University of Louisville Hospital Partners with Bardstown’s Flaget Hospital to Improve Mom-Baby Care and Breastfeeding Rates

Kanagroo Care ANR Audio Clip

As an academic medical center, University of Louisville Hospital is regarded as a leader in research and clinical care in major areas such as stroke, trauma and cancer care. What you may not know is University Hospital is also leading the way on better health for new mothers and their babies.

Through the Kangaroo Care Initiative, University of Louisville Hospital’s Center for Women and Infants is not only giving its own new moms and babies the best start, but is teaching other area hospitals about implementing the special “skin-to-skin” contact between babies and their mothers in their facilities.

Kangaroo Care, a program where the baby – dressed only in diaper and hat – rests against the mother’s chest in the hours immediately after birth, and then again for sessions throughout her stay in the hospital, promotes bonding and encourages breastfeeding as the standard of care for a baby’s first nutritional needs. Kangaroo Care also gives new fathers the chance to “kangaroo” with the babies, too.

The effort is showing some amazing results… like the increase in breastfeeding rates at Flaget Memorial Hospital (Bardstown, KY), one of the first of seven hospitals around the region to learn and implement the “Kangaroo Care” program after a September 2010 workshop held by University of Louisville Hospital.

According to Kangaroo Care Program Coordinator Denise Barbier of University of Louisville Hospital’s Center for Women and Infants, one of the most important outcomes of Kangaroo Care is that the program leads to a sustained increase in breastfeeding rates.

Why is that so important? “Because breastfeeding offers both mom and infant better health outcomes,” Barbier said.
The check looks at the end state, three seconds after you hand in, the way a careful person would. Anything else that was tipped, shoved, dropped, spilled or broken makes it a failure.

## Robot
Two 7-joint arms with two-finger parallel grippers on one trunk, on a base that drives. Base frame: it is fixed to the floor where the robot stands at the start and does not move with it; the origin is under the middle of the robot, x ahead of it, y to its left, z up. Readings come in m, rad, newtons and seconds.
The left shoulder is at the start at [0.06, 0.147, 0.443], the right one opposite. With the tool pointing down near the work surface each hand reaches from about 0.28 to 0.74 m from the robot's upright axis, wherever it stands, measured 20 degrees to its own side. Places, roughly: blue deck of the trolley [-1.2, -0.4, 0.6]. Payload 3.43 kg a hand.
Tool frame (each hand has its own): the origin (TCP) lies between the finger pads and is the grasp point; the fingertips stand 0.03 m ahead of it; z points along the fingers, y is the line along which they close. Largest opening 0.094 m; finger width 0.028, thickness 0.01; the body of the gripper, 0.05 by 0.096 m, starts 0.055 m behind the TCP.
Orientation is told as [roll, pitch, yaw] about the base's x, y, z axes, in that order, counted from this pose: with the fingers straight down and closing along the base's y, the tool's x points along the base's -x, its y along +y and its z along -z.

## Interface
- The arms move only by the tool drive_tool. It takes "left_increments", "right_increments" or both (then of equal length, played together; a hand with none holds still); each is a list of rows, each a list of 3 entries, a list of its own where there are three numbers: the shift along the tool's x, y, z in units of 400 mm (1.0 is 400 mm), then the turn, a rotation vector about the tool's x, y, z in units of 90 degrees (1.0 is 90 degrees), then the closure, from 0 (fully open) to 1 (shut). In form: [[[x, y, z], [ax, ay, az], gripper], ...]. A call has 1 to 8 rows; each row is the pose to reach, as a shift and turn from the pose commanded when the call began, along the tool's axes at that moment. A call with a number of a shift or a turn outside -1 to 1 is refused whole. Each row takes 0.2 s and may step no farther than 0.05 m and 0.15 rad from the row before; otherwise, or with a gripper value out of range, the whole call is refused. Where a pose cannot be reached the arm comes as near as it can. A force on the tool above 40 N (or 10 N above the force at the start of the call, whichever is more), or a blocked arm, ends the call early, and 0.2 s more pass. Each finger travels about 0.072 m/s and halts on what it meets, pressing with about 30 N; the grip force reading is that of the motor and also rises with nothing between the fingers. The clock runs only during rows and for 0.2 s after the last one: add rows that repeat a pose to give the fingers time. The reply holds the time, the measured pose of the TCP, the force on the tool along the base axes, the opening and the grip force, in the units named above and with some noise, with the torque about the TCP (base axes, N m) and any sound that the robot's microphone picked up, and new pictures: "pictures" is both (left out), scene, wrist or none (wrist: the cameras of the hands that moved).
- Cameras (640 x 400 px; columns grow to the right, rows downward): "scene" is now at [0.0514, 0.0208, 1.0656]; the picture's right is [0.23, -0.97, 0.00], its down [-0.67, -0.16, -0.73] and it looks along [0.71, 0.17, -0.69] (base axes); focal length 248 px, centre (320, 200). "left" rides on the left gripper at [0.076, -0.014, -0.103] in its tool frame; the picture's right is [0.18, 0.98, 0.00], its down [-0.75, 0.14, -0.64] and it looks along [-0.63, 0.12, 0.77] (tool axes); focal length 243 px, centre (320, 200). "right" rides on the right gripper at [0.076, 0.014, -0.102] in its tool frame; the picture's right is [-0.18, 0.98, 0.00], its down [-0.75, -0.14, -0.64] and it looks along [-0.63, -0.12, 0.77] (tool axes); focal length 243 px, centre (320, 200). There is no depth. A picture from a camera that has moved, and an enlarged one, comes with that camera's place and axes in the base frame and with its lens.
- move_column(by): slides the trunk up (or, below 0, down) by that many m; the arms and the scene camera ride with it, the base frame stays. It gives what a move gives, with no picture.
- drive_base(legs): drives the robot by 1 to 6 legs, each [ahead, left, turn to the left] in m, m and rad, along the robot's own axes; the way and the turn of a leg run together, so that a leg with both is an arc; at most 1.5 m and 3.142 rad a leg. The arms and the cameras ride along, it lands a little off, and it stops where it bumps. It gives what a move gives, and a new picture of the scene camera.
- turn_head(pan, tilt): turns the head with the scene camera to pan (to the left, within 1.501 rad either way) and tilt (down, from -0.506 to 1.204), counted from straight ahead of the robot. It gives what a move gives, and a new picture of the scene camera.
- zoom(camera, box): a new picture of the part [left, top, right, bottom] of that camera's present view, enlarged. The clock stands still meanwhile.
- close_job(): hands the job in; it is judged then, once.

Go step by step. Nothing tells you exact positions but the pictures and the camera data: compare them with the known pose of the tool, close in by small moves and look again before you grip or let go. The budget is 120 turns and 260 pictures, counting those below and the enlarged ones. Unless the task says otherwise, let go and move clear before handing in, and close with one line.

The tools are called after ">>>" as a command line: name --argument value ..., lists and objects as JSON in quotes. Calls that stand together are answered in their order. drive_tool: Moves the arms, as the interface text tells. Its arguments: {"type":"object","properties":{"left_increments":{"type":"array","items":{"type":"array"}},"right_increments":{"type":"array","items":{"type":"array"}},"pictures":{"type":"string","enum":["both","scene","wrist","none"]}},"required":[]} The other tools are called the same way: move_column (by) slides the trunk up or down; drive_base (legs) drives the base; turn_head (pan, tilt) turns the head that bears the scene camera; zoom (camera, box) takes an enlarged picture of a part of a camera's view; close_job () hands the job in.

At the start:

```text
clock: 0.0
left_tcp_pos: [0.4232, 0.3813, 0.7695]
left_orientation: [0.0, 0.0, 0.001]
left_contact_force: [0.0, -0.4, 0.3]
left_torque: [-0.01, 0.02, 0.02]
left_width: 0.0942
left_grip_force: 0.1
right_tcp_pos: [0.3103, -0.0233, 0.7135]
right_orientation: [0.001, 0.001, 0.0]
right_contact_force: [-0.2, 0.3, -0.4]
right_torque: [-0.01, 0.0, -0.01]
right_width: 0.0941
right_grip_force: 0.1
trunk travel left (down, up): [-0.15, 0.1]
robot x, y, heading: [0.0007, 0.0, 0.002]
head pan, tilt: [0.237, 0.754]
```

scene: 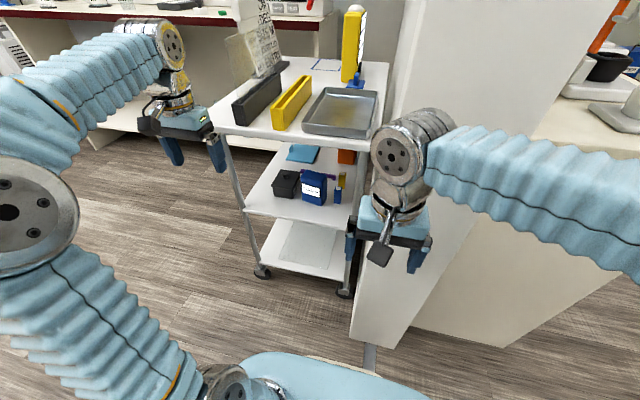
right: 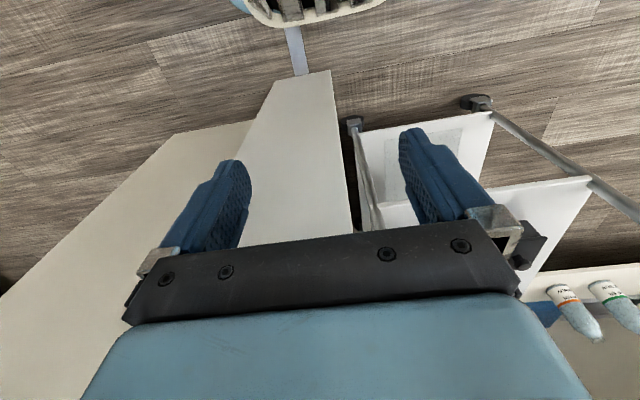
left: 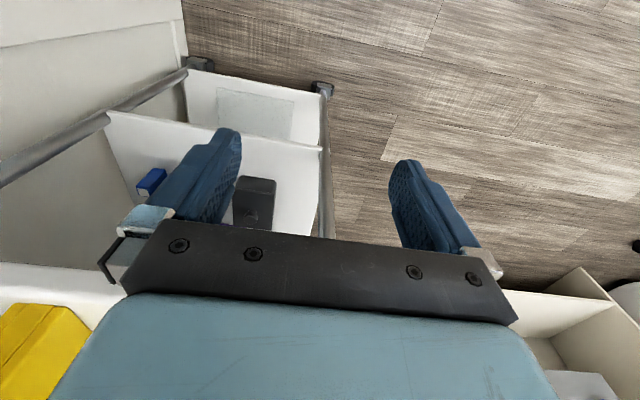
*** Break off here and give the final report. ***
But unfortunately, breastfeeding rates for Kentucky are among the lowest in the nation at a rate of 59 percent of women initiating breastfeeding after giving birth compared to the national rate of 75 percent.

Research demonstrates babies have better protection against Sudden Infant Death Syndrome, asthma, diabetes, ear infections, allergies, respiratory infections and even obesity later in life. And for Mom, there is decreased risk for breast cancer, ovarian cancer, heart disease and postpartum depression.

The average breastfeeding percentage at Flaget Memorial for the 5 months prior to the workshop was 48 percent, and their goal was to increase to 55 percent after implementation. But their rate has exceeded expectations with a record high rate last December of 75 percent and the latest figures available from April 2011 show a still solid increase of 67 percent breastfeeding rates.

University of Louisville Hospital and Flaget Memorial Hospital (Bardstown), will both be part of the proposed merger of University of Louisville Hospital, Jewish Hospital & St. Mary’s Hospital and St. Joseph Health System – a partnership that will expand services and medical advances statewide.

Other “Kangaroo Care champion” hospitals that participated in the Kangaroo Care Initiative training by University of Louisville Hospital are Baptist Hospital East, Baptist Hospital Northeast, Clark Memorial Hospital (Indiana), Hardin Memorial Hospital (Elizabethtown), Springview Hospital (Lebanon), Twin Lakes Regional Medical Center (Leitchfield). These hospitals met a second time for a follow-up workshop at University of Louisville Hospital in March 2011 and detailed their best practices in championing Kangaroo Care to staff, physicians and patients.

University of Louisville Hospital will soon be conducting eight “train the trainer” Kangaroo Care workshops for all 55 birthing hospitals in Kentucky beginning in October 2011.